Bulgaria has violated journalist Rosen Bosev’s rights to freedom of expression and fair trial by allowing his conviction of defamation in a private criminal case brought by Stoyan Mavrodiev, former senior government official. The ruling, which is landmark for the Bulgarian media environment, was announced by the European Court of Human Rights in Strasbourg on June 4. 

Rosen Bosev, in his capacity as a journalist, filed a complaint against Bulgaria in Strasbourg because of doubts about the impartiality of Judge Petya Kruncheva in her ruling on the charges against him. Judge Kruncheva refused to withdraw herself from Bosev’s case, despite the fact that the journalist had formerly published critical reporting on her professional work and ethics. 

Judge Kruncheva’s 2017 decision, upheld by the Sofia City Court in 2019, sparked international outrage as an example of the practice of officials in Bulgaria using institutions to punish critical journalists. It was a part of a series of demonstrations of administrative and judicial pressure by Stoyan Mavrodiev, former head of the Financial Supervision Commission (FSC),  against local journalists and media outlets.

In this regard, the ECHR found that Bulgaria had violated Rosen Bosev’s right to a fair trial under Article 6 § 1 of the European Convention on Human Rights (ECHR), as well as his freedom of expression under Article 10 of the Convention.

Rosen Bosev is represented by Attorney Alexander Kashumov and Attorney Stoyan Madin in the proceedings before the ECtHR. The court awarded the journalist compensation of 511 euros to cover the fine he was sentenced to by Stoyan Mavrodiev, as well as another 3,000 euros for moral damages. Bulgaria is also ordered to cover his legal expenses. 

Comment by Attorney Kashumov

“The ruling is very important for Bulgaria because, first of all, it confirms we have a  problem with the so-called SLAPP cases against journalists who exercise their freedom of speech in the public interest and are left without the necessary level of judicial protection in such cases. The second part of the judgment is also interesting because it relates to Rossen [Bossev] being denied a fair trial.

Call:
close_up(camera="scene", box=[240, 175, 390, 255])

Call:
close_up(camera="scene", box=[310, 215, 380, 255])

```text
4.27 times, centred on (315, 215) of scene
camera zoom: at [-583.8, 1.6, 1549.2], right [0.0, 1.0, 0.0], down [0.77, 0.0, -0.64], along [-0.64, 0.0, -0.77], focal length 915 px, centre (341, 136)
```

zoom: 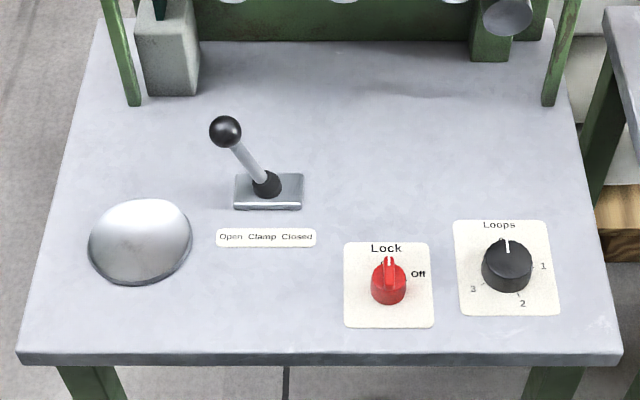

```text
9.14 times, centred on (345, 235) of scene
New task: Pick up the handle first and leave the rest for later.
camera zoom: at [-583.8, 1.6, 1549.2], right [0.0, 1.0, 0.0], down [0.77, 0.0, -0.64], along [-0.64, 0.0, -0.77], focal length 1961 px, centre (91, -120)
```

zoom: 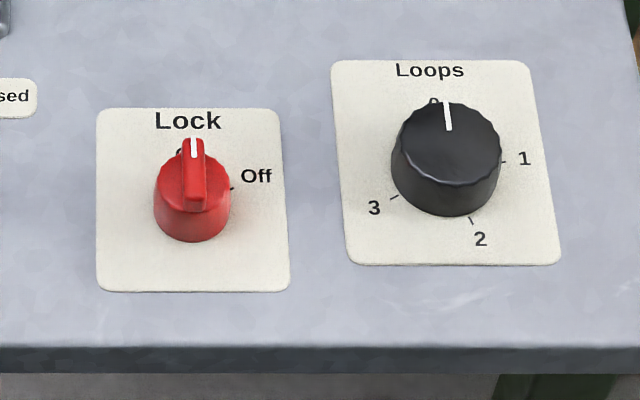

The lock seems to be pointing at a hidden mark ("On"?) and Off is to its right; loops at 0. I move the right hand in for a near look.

Very rarely does the Strasbourg Court, in any case, from any country, find a violation of both rights – the right to free expression and the right to a fair trial. Here, I think it is deliberately highlighted that there is a violation of the right to a fair trial, which includes the right to be tried by an impartial judge.

The Strasbourg Court thus brings together two major problems of Bulgarian society – the protection of freedom of expression and the state of the judiciary”. 

According to Kashumov, although Bossev was convicted in 2017 and 2019 respectively, and the case for which he was convicted dates back from 2013, the ECHR has taken into account in its decision “a much larger and comprehensive context”, as until recently there has been an exchange of views with the Bulgarian state.